Your answer is an exact copy of the passage given.

▶ PASSAGE GIVEN
— START —
Jazz Against The Machine – Die Neunziger in Jazz übersetzen

27.05.2014
Kennengelernt haben sich Jazz Against The Machine auf einem Konzert der Smashing Pumpkins. Das behaupten sie zumindest. Denn so ein Gründungsmythos passt einfach zu gut. Crossover und Grunge übertragen die vier Herren in den Jazz.

Als Kind der frühen 1990er Jahre hatte man lange Haare und stand auf Nirvana. Alles andere war Mainstream. Unvereinbar mit der eigenen Perspektivlosigkeit. Und überhaupt: Was für ein Mensch muss man sein, um Eurodance zu hören? Also war die Gitarre so gut wie immer das Instrument der Wahl. Doch was tun, wenn man nun nicht gerade die sechs Saiten beherrschte? »Durch unglückliche Umstände – im Endeffekt weil ich nichts anderes konnte – bin ich Jazz-Trompeter geworden, hatte mit diesem Instrument aber nie die Gelegenheit, die Songs meiner Jugend zu spielen«, sagt Florian Wehse. Jazz Against The Machine gründeten sie dann vornehmlich und erst einmal für sich selbst. »Es konnte ja keiner ahnen, dass im Internet plötzlich alle auf unsere Version von ›Bombtrack‹ abfahren. Wir hatten das Stück sogar extra im komplizierten 7/8-Takt gespielt, damit keiner zuhört!«

Mit höchstem Respekt
Einen Sänger gibt es bei Jazz Against The Machine nicht – braucht es auch gar nicht, denn dem Quartett geht es nicht darum, einfach nur nachzuspielen. »Wir versuchen einfach das große Potential dieser Songs noch weiter auszuschöpfen. Da muss man nichts groß hinzufügen, sich nur bedienen. Und das tun wir mit höchstem Respekt«, erzählt Florian Wehse. Auf dem Album »Black Bossa« finden sich auf der B-Seite ausschließlich Eigenkompositionen, auf der A-Seite Cover von etwa Soundgarden, Radiohead und Sepultura. Der große Kniff an dieser Platte: Sie hört sich trotzdem wie aus einem Stück an und nicht wie ein Mixtape irgendwelcher elitären Hansel, die sich mal für einen Moment von der ernsthaften Musik verabschiedet haben. Neun Tracks, neunmal Herzblut.
— END —
▶ SOURCE DATA
— START —
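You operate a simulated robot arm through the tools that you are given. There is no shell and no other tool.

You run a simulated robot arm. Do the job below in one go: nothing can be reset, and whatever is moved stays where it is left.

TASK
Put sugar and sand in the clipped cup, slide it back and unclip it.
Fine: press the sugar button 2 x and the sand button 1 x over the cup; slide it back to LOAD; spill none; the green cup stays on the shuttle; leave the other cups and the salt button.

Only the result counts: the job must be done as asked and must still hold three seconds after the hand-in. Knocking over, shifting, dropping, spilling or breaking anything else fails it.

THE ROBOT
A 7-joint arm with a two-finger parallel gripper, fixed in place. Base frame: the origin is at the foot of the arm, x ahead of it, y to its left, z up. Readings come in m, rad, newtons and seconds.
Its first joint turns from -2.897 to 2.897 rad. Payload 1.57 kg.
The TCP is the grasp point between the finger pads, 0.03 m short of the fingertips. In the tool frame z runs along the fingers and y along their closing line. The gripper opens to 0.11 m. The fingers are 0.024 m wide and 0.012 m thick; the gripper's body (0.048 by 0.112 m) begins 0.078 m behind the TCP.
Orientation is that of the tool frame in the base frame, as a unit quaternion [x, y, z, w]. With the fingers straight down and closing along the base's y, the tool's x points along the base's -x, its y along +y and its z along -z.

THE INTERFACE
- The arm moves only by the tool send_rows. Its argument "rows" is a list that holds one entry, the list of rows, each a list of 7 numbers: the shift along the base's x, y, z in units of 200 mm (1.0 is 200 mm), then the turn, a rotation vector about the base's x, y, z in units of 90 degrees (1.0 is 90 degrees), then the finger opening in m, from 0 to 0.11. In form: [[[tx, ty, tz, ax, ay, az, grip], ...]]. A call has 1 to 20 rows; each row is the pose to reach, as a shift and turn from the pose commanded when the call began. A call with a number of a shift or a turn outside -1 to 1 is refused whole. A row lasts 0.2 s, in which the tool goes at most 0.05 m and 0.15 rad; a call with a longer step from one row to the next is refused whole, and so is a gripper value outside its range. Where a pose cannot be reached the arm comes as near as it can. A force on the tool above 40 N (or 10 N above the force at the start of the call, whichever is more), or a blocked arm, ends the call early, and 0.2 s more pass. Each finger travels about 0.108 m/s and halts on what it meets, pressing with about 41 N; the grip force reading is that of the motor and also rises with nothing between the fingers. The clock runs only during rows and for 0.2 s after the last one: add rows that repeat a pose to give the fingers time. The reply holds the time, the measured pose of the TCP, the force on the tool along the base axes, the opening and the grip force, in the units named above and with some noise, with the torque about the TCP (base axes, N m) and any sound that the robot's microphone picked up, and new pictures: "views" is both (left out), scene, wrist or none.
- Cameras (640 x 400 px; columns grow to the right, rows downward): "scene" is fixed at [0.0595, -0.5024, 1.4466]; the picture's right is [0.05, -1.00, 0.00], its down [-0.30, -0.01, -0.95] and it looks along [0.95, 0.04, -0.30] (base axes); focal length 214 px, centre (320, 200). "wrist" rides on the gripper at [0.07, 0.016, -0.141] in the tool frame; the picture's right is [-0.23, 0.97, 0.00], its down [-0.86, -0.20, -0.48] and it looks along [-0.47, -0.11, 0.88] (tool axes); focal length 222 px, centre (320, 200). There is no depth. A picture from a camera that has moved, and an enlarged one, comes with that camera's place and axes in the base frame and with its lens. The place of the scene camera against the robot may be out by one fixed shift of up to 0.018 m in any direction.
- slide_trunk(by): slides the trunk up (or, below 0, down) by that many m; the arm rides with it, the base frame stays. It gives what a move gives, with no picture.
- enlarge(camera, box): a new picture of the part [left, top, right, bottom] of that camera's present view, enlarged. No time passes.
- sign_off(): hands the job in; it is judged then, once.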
— END —
▶ RESULT OF THIS EXERCISE
Jazz Against The Machine – Die Neunziger in Jazz übersetzen

27.05.2014
Kennengelernt haben sich Jazz Against The Machine auf einem Konzert der Smashing Pumpkins. Das behaupten sie zumindest. Denn so ein Gründungsmythos passt einfach zu gut. Crossover und Grunge übertragen die vier Herren in den Jazz.

Als Kind der frühen 1990er Jahre hatte man lange Haare und stand auf Nirvana. Alles andere war Mainstream. Unvereinbar mit der eigenen Perspektivlosigkeit. Und überhaupt: Was für ein Mensch muss man sein, um Eurodance zu hören? Also war die Gitarre so gut wie immer das Instrument der Wahl. Doch was tun, wenn man nun nicht gerade die sechs Saiten beherrschte? »Durch unglückliche Umstände – im Endeffekt weil ich nichts anderes konnte – bin ich Jazz-Trompeter geworden, hatte mit diesem Instrument aber nie die Gelegenheit, die Songs meiner Jugend zu spielen«, sagt Florian Wehse. Jazz Against The Machine gründeten sie dann vornehmlich und erst einmal für sich selbst. »Es konnte ja keiner ahnen, dass im Internet plötzlich alle auf unsere Version von ›Bombtrack‹ abfahren. Wir hatten das Stück sogar extra im komplizierten 7/8-Takt gespielt, damit keiner zuhört!«

Mit höchstem Respekt
Einen Sänger gibt es bei Jazz Against The Machine nicht – braucht es auch gar nicht, denn dem Quartett geht es nicht darum, einfach nur nachzuspielen. »Wir versuchen einfach das große Potential dieser Songs noch weiter auszuschöpfen. Da muss man nichts groß hinzufügen, sich nur bedienen. Und das tun wir mit höchstem Respekt«, erzählt Florian Wehse. Auf dem Album »Black Bossa« finden sich auf der B-Seite ausschließlich Eigenkompositionen, auf der A-Seite Cover von etwa Soundgarden, Radiohead und Sepultura. Der große Kniff an dieser Platte: Sie hört sich trotzdem wie aus einem Stück an und nicht wie ein Mixtape irgendwelcher elitären Hansel, die sich mal für einen Moment von der ernsthaften Musik verabschiedet haben. Neun Tracks, neunmal Herzblut.